Postmodern bir Anna Karenina
 

KEİRA KNIGHTLY


Klasik bir romanın beyazperde uyarlaması bir çok yönetmen için korkulu rüya olabilir. Romanın şöhreti yönetmenin tüm yaratıcılığını kısıtlayabilir. Öykünün ruhunu yaralamamak adına risk almadan, çizgisel anlatımla, dönemi mekan ve kostüm olarak yansıtmakla yetinebilir. Bu olumsuz durum edebiyattan yapılan birçok kötü ve sıradan uyarlamanın temel nedenidir. Bu güne dek 1915’den itibaren otuza yakın uyarlama yaşayan Anna Karenina,  bu kez  İngiliz yönetmen Joe Wright’ın cesur,  deneysel sayılabilecek katkılarıyla tekrar yaşama dönüyor. Wright, Tolstoy’un bin sayfalık eserini tiyatro sahnesine taşıyarak müzik ve koreografi eşliğinde müthiş bir dinamizmle anlatıyor. Hem de öykünün dramatik yapısını zerre kadar zedelemeden tüm karakterlerin hakkını vererek.
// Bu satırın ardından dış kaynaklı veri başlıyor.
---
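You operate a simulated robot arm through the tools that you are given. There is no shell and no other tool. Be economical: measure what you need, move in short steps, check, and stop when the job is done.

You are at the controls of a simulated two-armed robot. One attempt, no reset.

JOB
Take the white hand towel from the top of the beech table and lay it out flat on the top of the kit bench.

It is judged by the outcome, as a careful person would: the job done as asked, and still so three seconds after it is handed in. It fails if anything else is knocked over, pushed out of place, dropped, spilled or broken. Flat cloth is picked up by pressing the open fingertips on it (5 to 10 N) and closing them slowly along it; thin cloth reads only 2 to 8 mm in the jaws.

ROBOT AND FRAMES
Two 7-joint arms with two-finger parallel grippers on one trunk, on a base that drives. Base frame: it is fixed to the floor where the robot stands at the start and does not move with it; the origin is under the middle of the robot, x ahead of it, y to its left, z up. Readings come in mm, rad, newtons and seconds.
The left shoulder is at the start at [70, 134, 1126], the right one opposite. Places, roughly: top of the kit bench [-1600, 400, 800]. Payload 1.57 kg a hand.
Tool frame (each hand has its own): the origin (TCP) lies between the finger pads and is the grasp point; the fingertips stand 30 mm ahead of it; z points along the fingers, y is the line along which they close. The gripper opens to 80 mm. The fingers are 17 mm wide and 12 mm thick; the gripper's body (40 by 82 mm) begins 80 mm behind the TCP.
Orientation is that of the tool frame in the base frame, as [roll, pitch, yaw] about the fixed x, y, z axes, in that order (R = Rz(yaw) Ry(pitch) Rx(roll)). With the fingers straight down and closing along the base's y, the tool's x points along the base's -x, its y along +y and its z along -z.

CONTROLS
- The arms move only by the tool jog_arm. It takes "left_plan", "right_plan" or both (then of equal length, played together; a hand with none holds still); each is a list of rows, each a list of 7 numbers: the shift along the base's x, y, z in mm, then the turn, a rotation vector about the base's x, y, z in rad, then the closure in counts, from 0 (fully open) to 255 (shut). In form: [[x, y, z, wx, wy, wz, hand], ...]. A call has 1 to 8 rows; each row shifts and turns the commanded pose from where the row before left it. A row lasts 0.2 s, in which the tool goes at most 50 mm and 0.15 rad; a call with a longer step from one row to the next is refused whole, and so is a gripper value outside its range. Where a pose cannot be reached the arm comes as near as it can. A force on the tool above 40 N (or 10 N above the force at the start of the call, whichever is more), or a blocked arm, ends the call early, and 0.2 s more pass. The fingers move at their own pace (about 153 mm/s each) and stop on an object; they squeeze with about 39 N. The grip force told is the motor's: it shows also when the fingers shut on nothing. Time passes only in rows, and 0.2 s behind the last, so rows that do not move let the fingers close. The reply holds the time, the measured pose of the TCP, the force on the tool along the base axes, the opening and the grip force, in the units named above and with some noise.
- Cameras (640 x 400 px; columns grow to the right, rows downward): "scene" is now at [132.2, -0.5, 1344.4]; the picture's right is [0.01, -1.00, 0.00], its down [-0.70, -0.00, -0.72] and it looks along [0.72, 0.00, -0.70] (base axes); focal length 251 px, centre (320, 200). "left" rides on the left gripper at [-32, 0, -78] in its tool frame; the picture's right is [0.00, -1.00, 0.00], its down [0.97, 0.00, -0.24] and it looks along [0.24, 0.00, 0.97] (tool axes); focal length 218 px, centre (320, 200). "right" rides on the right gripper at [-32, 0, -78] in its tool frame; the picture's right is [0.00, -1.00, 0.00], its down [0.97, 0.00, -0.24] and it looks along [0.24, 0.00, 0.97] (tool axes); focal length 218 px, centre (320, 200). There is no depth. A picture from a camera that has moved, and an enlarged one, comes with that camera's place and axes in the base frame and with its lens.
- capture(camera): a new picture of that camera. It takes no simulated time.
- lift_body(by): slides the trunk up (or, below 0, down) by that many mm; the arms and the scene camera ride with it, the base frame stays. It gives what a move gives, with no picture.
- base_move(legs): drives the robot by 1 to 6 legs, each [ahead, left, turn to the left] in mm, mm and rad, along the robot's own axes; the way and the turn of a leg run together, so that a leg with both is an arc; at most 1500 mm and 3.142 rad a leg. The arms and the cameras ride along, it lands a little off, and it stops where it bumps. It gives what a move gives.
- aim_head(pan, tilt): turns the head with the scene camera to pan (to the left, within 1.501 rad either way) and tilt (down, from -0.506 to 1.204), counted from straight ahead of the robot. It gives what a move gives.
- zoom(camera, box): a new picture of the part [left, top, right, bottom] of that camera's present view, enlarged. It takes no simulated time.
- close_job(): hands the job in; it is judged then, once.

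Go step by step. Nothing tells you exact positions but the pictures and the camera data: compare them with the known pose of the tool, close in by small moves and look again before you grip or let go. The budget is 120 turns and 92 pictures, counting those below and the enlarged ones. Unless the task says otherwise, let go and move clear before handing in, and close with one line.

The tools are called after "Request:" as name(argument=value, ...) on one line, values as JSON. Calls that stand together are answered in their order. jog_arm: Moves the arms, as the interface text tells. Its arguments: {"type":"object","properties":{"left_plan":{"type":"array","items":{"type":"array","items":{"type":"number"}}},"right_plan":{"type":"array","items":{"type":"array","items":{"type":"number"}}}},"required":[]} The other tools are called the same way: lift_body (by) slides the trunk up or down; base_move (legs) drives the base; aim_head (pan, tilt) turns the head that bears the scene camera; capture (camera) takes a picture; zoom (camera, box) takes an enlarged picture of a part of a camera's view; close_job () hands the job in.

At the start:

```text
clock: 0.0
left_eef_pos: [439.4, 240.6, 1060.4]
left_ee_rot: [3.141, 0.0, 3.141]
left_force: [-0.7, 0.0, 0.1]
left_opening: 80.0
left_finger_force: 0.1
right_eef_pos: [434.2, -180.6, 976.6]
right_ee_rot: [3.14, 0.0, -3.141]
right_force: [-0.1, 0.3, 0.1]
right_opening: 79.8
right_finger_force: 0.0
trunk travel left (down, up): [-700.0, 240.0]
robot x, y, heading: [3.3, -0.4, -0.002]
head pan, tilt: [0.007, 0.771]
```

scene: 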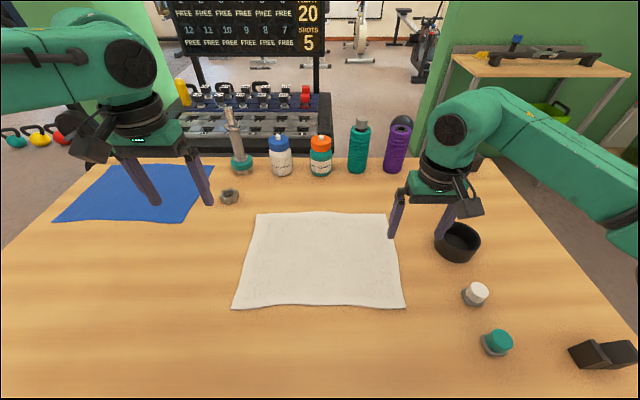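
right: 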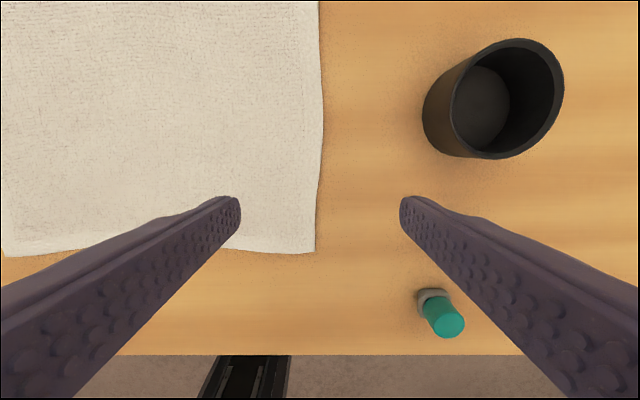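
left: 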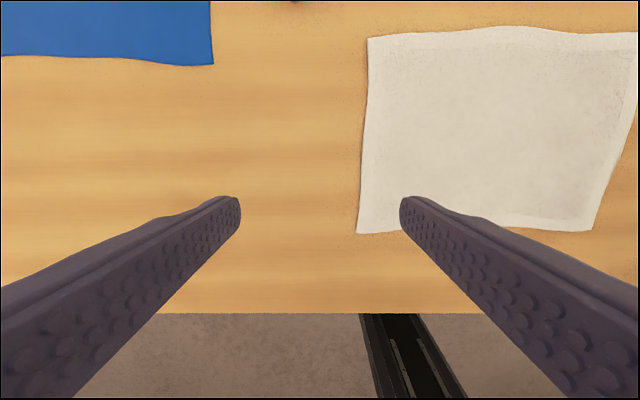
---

Baz Luhrman’ın “Moulin Rouge” da yaptığı post modern anlatım bu kez “Anna Karenina” nın ruhuna giriyor. Tiyatroyu sahne, kulis, salonu, tavanı, balkonu, sokağa açılan kapısına kadar tüm mimarisiyle kullanan Wright bu ağır eseri uzun bir balo sahnesi çekmiş.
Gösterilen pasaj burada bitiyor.